__What is being asked__
Please return the full listing below without altering anything. Give them as a JSON list of strings, one for each line, with blank lines left out.

__Given data__
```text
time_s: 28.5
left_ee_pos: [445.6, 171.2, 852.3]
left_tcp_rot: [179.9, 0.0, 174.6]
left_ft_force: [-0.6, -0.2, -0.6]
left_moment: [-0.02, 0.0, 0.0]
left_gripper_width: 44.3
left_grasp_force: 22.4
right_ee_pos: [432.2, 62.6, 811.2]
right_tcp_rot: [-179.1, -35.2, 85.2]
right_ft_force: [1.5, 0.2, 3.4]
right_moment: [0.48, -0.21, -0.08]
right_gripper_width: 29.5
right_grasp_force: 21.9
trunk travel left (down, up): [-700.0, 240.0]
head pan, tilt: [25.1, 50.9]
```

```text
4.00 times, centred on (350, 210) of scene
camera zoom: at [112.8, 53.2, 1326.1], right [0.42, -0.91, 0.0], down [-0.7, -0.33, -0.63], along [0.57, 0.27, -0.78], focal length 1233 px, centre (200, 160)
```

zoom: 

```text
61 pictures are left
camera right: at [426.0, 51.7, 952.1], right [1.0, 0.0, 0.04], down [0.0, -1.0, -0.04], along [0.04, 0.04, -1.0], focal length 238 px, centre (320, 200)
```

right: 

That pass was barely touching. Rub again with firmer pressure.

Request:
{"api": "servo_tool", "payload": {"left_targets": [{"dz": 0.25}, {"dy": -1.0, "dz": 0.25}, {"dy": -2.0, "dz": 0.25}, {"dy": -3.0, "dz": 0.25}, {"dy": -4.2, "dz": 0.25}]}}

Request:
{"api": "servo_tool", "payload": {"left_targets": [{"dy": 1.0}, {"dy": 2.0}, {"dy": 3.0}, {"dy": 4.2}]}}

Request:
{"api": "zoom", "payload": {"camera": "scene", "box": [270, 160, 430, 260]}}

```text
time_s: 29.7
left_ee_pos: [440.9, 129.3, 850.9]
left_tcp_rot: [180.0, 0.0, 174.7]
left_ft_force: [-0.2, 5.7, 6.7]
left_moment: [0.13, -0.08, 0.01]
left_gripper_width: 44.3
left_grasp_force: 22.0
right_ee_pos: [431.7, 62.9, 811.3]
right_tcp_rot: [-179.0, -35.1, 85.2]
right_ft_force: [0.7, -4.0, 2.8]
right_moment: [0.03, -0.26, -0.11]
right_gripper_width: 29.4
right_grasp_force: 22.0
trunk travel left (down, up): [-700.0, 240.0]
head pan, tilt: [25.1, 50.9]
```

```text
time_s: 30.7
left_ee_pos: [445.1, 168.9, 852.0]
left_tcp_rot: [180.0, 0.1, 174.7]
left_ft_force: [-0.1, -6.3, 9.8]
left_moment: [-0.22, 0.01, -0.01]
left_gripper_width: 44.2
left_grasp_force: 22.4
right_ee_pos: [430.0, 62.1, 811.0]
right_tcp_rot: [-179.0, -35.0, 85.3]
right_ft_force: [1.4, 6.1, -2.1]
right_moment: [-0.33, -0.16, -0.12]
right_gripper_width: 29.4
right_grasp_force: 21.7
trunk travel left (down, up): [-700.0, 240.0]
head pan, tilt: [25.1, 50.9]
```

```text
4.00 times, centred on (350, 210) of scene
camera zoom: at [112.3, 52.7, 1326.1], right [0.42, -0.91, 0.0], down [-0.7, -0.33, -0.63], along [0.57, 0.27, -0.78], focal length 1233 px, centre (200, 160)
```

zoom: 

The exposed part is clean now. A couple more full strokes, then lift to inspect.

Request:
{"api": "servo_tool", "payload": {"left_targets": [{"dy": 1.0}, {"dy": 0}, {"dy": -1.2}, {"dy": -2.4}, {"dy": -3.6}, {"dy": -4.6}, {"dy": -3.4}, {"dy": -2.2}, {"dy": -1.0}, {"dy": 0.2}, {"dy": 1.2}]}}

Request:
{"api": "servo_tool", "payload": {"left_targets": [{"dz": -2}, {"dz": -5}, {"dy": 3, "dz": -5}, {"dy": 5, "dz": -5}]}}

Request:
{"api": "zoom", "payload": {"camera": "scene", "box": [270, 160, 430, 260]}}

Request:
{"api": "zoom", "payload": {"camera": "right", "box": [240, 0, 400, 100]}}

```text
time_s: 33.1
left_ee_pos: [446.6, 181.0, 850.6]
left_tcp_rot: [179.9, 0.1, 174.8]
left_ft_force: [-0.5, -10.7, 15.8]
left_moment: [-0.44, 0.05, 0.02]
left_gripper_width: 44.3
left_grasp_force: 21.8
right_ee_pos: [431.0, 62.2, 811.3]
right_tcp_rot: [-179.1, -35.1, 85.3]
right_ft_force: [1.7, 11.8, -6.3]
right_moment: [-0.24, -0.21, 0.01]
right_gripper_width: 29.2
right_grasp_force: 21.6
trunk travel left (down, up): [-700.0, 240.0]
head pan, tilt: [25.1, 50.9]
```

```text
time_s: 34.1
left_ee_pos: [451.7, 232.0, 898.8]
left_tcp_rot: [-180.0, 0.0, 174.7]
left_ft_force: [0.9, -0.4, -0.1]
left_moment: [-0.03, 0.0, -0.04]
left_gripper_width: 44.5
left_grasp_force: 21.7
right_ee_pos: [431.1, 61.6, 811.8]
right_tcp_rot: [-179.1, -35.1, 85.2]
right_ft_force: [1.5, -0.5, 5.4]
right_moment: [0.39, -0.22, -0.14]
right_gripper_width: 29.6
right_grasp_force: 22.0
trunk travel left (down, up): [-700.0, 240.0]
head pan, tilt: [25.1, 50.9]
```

__Answer to the exercise__
[
  "```text",
  "time_s: 28.5",
  "left_ee_pos: [445.6, 171.2, 852.3]",
  "left_tcp_rot: [179.9, 0.0, 174.6]",
  "left_ft_force: [-0.6, -0.2, -0.6]",
  "left_moment: [-0.02, 0.0, 0.0]",
  "left_gripper_width: 44.3",
  "left_grasp_force: 22.4",
  "right_ee_pos: [432.2, 62.6, 811.2]",
  "right_tcp_rot: [-179.1, -35.2, 85.2]",
  "right_ft_force: [1.5, 0.2, 3.4]",
  "right_moment: [0.48, -0.21, -0.08]",
  "right_gripper_width: 29.5",
  "right_grasp_force: 21.9",
  "trunk travel left (down, up): [-700.0, 240.0]",
  "head pan, tilt: [25.1, 50.9]",
  "```",
  "```text",
  "4.00 times, centred on (350, 210) of scene",
  "camera zoom: at [112.8, 53.2, 1326.1], right [0.42, -0.91, 0.0], down [-0.7, -0.33, -0.63], along [0.57, 0.27, -0.78], focal length 1233 px, centre (200, 160)",
  "```",
  "zoom: ",
  "```text",
  "61 pictures are left",
  "camera right: at [426.0, 51.7, 952.1], right [1.0, 0.0, 0.04], down [0.0, -1.0, -0.04], along [0.04, 0.04, -1.0], focal length 238 px, centre (320, 200)",
  "```",
  "right: ",
  "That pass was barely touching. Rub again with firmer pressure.",
  "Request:",
  "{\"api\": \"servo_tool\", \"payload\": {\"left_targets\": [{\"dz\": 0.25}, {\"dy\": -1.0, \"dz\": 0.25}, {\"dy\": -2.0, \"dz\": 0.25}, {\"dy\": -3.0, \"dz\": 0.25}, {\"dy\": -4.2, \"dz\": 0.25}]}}",
  "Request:",
  "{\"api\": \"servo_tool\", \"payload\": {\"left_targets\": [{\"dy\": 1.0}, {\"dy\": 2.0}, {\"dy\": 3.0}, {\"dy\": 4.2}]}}",
  "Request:",
  "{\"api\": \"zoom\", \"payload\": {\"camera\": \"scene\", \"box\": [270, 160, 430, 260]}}",
  "```text",
  "time_s: 29.7",
  "left_ee_pos: [440.9, 129.3, 850.9]",
  "left_tcp_rot: [180.0, 0.0, 174.7]",
  "left_ft_force: [-0.2, 5.7, 6.7]",
  "left_moment: [0.13, -0.08, 0.01]",
  "left_gripper_width: 44.3",
  "left_grasp_force: 22.0",
  "right_ee_pos: [431.7, 62.9, 811.3]",
  "right_tcp_rot: [-179.0, -35.1, 85.2]",
  "right_ft_force: [0.7, -4.0, 2.8]",
  "right_moment: [0.03, -0.26, -0.11]",
  "right_gripper_width: 29.4",
  "right_grasp_force: 22.0",
  "trunk travel left (down, up): [-700.0, 240.0]",
  "head pan, tilt: [25.1, 50.9]",
  "```",
  "```text",
  "time_s: 30.7",
  "left_ee_pos: [445.1, 168.9, 852.0]",
  "left_tcp_rot: [180.0, 0.1, 174.7]",
  "left_ft_force: [-0.1, -6.3, 9.8]",
  "left_moment: [-0.22, 0.01, -0.01]",
  "left_gripper_width: 44.2",
  "left_grasp_force: 22.4",
  "right_ee_pos: [430.0, 62.1, 811.0]",
  "right_tcp_rot: [-179.0, -35.0, 85.3]",
  "right_ft_force: [1.4, 6.1, -2.1]",
  "right_moment: [-0.33, -0.16, -0.12]",
  "right_gripper_width: 29.4",
  "right_grasp_force: 21.7",
  "trunk travel left (down, up): [-700.0, 240.0]",
  "head pan, tilt: [25.1, 50.9]",
  "```",
  "```text",
  "4.00 times, centred on (350, 210) of scene",
  "camera zoom: at [112.3, 52.7, 1326.1], right [0.42, -0.91, 0.0], down [-0.7, -0.33, -0.63], along [0.57, 0.27, -0.78], focal length 1233 px, centre (200, 160)",
  "```",
  "zoom: ",
  "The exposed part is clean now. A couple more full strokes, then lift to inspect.",
  "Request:",
  "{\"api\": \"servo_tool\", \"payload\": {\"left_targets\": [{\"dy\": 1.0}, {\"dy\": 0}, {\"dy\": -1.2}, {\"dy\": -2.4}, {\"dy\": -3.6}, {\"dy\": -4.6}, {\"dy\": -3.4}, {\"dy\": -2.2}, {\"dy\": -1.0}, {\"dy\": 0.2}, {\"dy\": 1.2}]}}",
  "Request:",
  "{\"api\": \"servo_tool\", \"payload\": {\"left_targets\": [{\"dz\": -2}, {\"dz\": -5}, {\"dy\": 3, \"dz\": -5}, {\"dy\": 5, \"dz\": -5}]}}",
  "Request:",
  "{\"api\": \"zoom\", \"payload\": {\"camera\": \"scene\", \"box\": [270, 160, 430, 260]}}",
  "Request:",
  "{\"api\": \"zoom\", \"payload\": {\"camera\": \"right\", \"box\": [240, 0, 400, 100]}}",
  "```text",
  "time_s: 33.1",
  "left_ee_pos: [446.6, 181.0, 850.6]",
  "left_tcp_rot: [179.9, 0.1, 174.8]",
  "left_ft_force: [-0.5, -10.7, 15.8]",
  "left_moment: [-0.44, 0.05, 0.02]",
  "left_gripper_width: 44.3",
  "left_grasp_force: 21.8",
  "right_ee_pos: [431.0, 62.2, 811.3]",
  "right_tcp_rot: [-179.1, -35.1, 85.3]",
  "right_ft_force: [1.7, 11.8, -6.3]",
  "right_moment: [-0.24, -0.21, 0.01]",
  "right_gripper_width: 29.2",
  "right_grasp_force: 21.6",
  "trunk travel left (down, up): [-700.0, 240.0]",
  "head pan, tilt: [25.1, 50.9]",
  "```",
  "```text",
  "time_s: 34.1",
  "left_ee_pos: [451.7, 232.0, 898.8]",
  "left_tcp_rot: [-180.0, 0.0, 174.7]",
  "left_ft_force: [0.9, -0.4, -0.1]",
  "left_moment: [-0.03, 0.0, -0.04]",
  "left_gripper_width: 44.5",
  "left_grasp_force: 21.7",
  "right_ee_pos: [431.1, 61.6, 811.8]",
  "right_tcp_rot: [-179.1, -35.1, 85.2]",
  "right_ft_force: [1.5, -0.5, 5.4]",
  "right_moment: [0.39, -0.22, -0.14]",
  "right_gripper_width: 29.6",
  "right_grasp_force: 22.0",
  "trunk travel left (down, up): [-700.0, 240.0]",
  "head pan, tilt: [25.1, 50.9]",
  "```"
]